広告IDは、前述のとおりスマホやタブレット端末、スマートTVなどiOS/AndroidOS搭載の端末に付与されるものですが、その用途としては、消費者側から見ると、アプリ内で広告を配信するため"だけ"に使われます。
ある特定のスマホ(タブレット)1台につき1つしかないユニークなIDとしては、他に端末識別子もありますが、こちらは端末=デバイス機器が製造されるときにナンバリングされる「個体番号」のようなものです。個人が自由にリセットをかけることはできません。

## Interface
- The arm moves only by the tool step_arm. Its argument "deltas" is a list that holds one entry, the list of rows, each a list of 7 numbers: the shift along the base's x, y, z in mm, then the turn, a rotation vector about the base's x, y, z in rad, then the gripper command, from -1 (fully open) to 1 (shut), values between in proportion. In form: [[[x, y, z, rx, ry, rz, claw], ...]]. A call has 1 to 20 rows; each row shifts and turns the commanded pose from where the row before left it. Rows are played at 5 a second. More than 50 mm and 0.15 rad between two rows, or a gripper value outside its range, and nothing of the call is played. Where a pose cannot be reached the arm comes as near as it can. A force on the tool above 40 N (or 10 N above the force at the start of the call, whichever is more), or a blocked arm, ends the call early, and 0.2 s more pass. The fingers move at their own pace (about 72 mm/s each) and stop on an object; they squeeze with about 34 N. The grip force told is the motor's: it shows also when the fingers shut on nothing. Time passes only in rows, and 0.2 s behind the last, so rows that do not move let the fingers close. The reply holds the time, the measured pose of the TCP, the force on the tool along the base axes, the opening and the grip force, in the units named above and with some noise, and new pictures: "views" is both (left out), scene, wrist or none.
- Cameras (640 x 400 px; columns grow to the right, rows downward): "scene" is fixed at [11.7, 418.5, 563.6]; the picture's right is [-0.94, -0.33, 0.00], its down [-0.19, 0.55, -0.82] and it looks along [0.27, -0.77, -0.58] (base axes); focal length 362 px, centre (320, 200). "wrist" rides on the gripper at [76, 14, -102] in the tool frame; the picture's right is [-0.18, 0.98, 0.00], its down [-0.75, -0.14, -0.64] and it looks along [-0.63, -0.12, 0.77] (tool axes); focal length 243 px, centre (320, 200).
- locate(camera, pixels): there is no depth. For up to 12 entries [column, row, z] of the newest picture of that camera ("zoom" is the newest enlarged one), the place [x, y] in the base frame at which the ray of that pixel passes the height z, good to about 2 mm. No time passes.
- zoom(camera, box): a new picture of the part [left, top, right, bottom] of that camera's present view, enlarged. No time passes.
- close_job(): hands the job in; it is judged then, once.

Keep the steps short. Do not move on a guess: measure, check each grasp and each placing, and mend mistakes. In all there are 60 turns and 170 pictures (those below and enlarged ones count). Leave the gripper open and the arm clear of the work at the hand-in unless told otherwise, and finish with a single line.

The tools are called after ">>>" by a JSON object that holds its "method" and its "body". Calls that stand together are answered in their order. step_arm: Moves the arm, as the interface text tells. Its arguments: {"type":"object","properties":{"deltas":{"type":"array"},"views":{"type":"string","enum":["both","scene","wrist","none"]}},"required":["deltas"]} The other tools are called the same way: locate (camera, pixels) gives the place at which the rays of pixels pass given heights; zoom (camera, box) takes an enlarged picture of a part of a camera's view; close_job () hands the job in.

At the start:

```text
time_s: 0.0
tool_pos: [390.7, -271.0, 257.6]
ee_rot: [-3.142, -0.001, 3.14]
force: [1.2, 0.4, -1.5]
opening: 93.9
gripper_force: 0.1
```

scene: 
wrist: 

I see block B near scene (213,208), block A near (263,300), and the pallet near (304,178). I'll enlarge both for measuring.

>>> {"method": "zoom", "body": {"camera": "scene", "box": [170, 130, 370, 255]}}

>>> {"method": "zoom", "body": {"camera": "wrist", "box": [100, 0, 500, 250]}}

消費者側から見ると広告IDの利用は上記の通り、アプリ内での広告配信にしか使用されていませんが、デジタルマーケティングに従事する企業側では、1台につき1つしかないユニークなIDである広告IDは、ある1つの端末を特定し、データ連携時の"のりしろ"として使用することが多いです。

【データ連携とは】
異なる2つ以上のデータベースを、広告IDやCookieID、IPアドレスなどを"のりしろ"にして紐づけることをさします。複数のデータベースを紐づけ、1つのIDに紐づく情報量を増やすことで、自社顧客の分析幅が広がったり、きめ細やかな広告配信セグメントを作ることができるようになります。
データ連携について詳しく知りたい方は、こちらをご覧ください。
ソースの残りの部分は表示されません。